▶ Data excerpt:
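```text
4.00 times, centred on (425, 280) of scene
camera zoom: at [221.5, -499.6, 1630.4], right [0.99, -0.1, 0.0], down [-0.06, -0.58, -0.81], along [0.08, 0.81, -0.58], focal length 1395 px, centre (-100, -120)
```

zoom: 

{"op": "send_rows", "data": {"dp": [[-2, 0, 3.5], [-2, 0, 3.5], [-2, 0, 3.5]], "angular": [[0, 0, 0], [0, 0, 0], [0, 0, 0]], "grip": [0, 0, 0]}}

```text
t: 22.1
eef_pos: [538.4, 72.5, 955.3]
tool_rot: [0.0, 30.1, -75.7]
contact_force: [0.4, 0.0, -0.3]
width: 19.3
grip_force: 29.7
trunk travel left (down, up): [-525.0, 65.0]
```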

▶ Prompt: Go through the material above line by line and copy it exactly. Put each line that is not blank into a JSON list as a string.

▶ Finished exercise:
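[
  "```text",
  "4.00 times, centred on (425, 280) of scene",
  "camera zoom: at [221.5, -499.6, 1630.4], right [0.99, -0.1, 0.0], down [-0.06, -0.58, -0.81], along [0.08, 0.81, -0.58], focal length 1395 px, centre (-100, -120)",
  "```",
  "zoom: ",
  "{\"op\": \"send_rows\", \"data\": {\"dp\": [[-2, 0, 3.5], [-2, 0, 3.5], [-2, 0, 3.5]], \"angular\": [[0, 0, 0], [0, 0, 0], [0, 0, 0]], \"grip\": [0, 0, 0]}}",
  "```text",
  "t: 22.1",
  "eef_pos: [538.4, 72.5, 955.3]",
  "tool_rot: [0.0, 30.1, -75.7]",
  "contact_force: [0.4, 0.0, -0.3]",
  "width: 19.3",
  "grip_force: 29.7",
  "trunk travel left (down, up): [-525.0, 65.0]",
  "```"
]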